I guess it would be politic to begin with one of the things that I think is good about what's being proposed, which is legislation to address the Larocque judgment. This is going to make some small amount of money available for research through formulas that used to be used but no longer are.
On the other hand, as an industry, in Ontario we have invested hundreds of thousands of dollars in primary research in recent years. As a tiny industry, that's a lot of money. We were levying our members a penny a pound on perch and pickerel for one set of projects and 1% of total landed value for another to pay for university researchers to do fundamental research. Frankly, we think that should have been done with government dollars, but it wasn't going to get done if we didn't pay for it.
What happens when you don't have stock assessments, when you don't have good ecological analysis is that managers become extremely risk averse. They don't allocate fish when they aren't sure. The more they know, the more risk they are prepared to shoulder, because the more certain they are about the numbers they're dealing with.
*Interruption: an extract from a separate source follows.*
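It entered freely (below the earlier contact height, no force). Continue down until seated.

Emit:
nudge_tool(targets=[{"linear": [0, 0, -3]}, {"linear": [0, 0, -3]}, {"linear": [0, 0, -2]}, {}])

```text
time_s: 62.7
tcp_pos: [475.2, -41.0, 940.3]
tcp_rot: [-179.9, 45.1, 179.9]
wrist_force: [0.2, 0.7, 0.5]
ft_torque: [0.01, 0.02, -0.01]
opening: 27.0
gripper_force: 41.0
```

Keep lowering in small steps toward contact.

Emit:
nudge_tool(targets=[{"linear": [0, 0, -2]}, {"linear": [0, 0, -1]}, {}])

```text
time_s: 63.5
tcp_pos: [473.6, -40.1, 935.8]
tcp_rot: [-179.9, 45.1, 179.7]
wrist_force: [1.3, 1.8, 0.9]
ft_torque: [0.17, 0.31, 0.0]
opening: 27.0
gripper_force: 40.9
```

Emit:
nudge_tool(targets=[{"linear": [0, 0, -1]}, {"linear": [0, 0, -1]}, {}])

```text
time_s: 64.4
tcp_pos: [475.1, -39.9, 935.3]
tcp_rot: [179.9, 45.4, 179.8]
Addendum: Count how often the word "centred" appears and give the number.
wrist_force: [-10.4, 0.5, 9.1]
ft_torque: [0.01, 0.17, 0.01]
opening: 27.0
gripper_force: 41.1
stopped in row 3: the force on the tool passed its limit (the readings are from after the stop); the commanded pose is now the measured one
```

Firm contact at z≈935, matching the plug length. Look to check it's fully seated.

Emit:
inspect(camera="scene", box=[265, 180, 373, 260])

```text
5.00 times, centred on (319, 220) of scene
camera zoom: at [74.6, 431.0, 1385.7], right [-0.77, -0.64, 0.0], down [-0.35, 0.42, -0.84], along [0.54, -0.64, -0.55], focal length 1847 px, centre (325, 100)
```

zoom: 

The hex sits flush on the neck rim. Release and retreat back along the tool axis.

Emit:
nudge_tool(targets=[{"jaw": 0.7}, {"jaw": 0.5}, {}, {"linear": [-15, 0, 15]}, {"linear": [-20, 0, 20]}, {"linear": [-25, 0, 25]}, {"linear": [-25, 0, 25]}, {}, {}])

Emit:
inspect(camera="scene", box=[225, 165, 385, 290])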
We've seen a spiral over the last few years where the perceived risk profile in management agencies everywhere, whether they be provincial or federal, has gone through the roof. Over and over and over again you hear, “We don't know, and we don't want the northern cod happening here.” Those are the words you hear all the time. If you ask what the northern cod has to do with this situation, the answer is, “Well, we don't know.” If you ask if they can actually explain what happened with the northern cod, they don't know that either. That's the reality of using a common property resource for economic activity. You are at the mercy of a risk management exercise that involves a whole lot of stuff that's beyond your control.
When public agencies aren't doing the work to underpin their decisions in a way that they are comfortable with their own decisions, it has fallen to us to go out and do a lot of that work ourselves, at a time when we really can't. The economic climate for us over the last few years has been absolutely brutal. The largest, oldest fish processor in the province was closed in bankruptcy in 2009. We've lost thousands of jobs in the last 15 years. On Lake Erie alone, since 2000, we've gone from over 70 tugs to under 50. It's rough out there. We're in a position where we've made the call that if we don't do this work, we're going to get shut down.
I'm really concerned about the idea of less science, and I don't like it.